The Avalanche is Coming
The Avalanche is coming, The Avalanche is coming. 
I fondly remember a conversation that I had with a Sr. VP of Sales at a leading newspaper roughly five years ago (where I was employed as an online specialist). It went something like this:
What do you think will happen moving forward with the newspaper, the magazine and the sites?
You see the publisher of the paper was trying to figure out how to rescue print and magazine advertising dollars while online advertising was taking off. For decades clients were spending hundreds of thousands of dollars in those mediums and now they just weren’t getting the ROI that they wanted.
My response was “watch out because the Avalanche is coming”. What I was referring to was that with online audiences growing steadily and newspaper and magazine ad revenue (and readership) dropping like a stone, it was pretty clear that any stagnant media source would be wiped out. It wouldn’t happen overnight but it would definitely happen, magazine by magazine, paper by paper, city by city.

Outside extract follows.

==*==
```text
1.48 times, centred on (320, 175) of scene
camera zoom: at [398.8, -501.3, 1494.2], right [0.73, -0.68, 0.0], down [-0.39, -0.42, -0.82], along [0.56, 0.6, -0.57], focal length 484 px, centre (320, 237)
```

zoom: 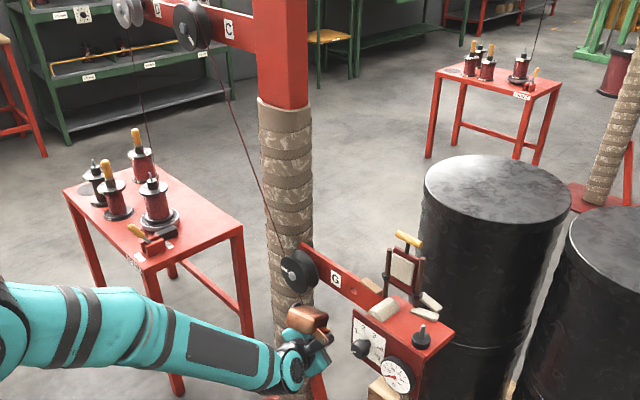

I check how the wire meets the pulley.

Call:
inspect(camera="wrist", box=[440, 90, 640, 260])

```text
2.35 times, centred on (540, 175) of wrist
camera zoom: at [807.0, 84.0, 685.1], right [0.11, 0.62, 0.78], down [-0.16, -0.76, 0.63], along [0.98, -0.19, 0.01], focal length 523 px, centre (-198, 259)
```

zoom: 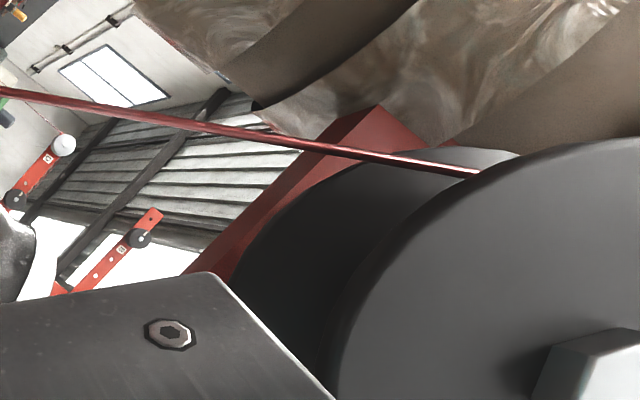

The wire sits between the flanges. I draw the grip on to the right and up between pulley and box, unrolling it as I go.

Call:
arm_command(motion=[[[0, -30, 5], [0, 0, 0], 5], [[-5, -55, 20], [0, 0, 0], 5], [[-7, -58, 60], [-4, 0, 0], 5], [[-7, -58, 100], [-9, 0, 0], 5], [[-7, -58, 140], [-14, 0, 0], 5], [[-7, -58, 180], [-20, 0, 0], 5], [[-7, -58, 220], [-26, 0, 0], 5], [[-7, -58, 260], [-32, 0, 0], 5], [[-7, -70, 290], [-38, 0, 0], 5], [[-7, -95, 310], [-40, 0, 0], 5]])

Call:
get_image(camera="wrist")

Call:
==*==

“Readers” weren’t readers anymore, they’re now people. They didn’t like yesterday’s news or to be told what was happening. They no longer bought the media, they controlled it, they made it. They had voices and they reached out to places where they could be heard. Traditional media used to think we were nuts when we talked about places like YouTube or we blogged. Now, it’s called User Generated Content and these dark dungeons are now billion dollar companies.
With the mainstream’s immersion in the internet, we’ve taken media to an absolutely new level. That new shift has been incredibly fun for my peeps, my fellow webheads. On the other side of the fence, it’s been pretty scary for traditional media advertisers. They can’t find you anymore, they’re having difficulty learning how to speak WITH you instead of speaking AT you. Can’t you just congregate at the local newspaper like you used to? It was so much easier when one phone call would buy media for millions of people in a specific demographic.
To make things worse, the economy has gone to “the challenge area” and now Marketing Managers and agency folk are pressed to sell more products with each marketing dollar spent. That’s right, selling products is important again. Pass the Rogaine, people are losing their hair out there. The avalanche is here and the snowboarders are winning! It’s ok, we’ll help them out, right?
You never know, maybe they’re reading your blog right now, clicking on an ad and helping you make a few affiliate bucks.













4 Comments, Comment or Ping
Jen
It’s scary for traditional advertisers too. We’re used to metrics and circulation numbers and demographics. Now measurement is that much harder–making investing ad spend that much riskier. We know how many people clicked on the site but we don’t know if we’re reaching the right people. There is little to no accountability for us on the internet. The best thing would be to have some kind of media auditing program (see http://www.buysafemedia.com) to help make the “avalanche” a little less heavy.
Aug 6th, 2008
Scott Parent
Jen,
Thanks for chiming in. It’s great to get some perspective from the other side of the coin. The beauty of performance marketing is that there is accountability of dollars spent. Because audiences are fragmenting it’s hard to tell where to place your ad dollars in newspapers, magazines and TV. Whether it reaches the people you want it to or not, you still pay.
In performance marketing you know if you’re reaching the right people or not based on the direct call-to-action conversions you see.
Looking forward to continuing the conversation.